What to Put on Biscuits
You can’t go wrong by spreading your biscuit with a pat of butter but there’s almost no limit to the number of spreads that are delicious on homemade biscuits. Try these with honey butter, strawberry jam, apple butter or just about any preserve you love.
More Great Recipes
If you like these Easy Biscuits, here are a few more quick bread recipes you need to try!
- 1 cup cold buttermilk
- 8 tbsp butter melted and cooled
- 2 cups all purpose flour plus extra for counter
- 1 tbsp sugar
- 1/2 tsp baking soda
- 3 tsp baking powder
- 1/2 tsp salt
- Place 1 cup of buttermilk in the freezer for ten minutes.
- Place oven rack in middle position, then preheat oven to 450 degrees F.
- Whisk together flour, baking powder, baking soda, sugar and salt in a large bowl.
- After buttermilk has chilled in freezer for ten minutes, remove from freezer and pour melted (cooled) butter into butter milk and stir with a fork until the butter starts to form small clumps in the buttermilk.
- Add buttermilk mixture to dry ingredients and stir with a rubber spatula until flour is incorporated and dough starts to pull away from the sides of the bowl. Do not over mix. Dough will be thick and seem dry. If dough is sticky add more flour, one tablespoon at a time. Once dough starts to come together, it's really best to finish working together with your hands.

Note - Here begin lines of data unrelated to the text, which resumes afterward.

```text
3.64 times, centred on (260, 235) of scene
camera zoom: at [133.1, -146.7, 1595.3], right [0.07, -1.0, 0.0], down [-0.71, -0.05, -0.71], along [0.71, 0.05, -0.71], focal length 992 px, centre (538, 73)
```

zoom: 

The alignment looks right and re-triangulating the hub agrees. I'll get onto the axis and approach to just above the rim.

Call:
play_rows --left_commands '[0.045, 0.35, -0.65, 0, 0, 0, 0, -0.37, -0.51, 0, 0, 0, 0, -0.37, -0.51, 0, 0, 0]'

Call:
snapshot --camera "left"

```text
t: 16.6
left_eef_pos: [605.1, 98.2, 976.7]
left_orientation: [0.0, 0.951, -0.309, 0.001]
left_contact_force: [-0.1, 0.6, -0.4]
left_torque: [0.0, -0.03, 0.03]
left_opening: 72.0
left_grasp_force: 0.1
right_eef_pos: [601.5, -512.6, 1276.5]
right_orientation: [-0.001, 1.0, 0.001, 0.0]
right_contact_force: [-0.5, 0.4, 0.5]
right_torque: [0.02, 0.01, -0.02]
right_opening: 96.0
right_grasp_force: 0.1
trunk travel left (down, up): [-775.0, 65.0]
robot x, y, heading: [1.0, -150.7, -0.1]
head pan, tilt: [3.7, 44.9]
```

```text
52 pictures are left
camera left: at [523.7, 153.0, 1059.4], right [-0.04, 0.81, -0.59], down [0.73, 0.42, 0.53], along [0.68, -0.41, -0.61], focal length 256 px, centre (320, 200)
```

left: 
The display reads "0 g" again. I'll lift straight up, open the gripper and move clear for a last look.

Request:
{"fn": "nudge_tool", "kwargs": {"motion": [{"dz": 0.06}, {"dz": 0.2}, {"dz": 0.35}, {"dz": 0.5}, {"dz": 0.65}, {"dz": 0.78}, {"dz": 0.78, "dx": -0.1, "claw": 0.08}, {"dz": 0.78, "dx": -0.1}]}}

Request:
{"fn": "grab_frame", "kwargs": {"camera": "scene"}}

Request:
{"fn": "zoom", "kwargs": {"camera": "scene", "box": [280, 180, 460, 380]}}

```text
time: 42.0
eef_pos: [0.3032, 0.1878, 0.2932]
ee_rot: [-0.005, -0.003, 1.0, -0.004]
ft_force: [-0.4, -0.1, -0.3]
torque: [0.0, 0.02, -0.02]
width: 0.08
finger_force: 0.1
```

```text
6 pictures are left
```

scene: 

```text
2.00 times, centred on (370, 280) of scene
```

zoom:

- Generously sprinkle flour over a countertop or work surface. Place biscuit dough onto prepared area and turn to coat each side with flour. Knead 5-6 times. Gently roll out dough, without applying too much pressure, to approximately 1" in height. Cut biscuits with a 2 1/2 inch (approximately)round biscuit cutter. Place biscuits on prepared pan approximately 2" apart. Knead together any scraps and repeat process.
- Bake until biscuits are golden brown. This can take anywhere from 8-15 minutes, so watch closely to avoid burning. Rely more on your eyes than the clock. Remove from oven and enjoy.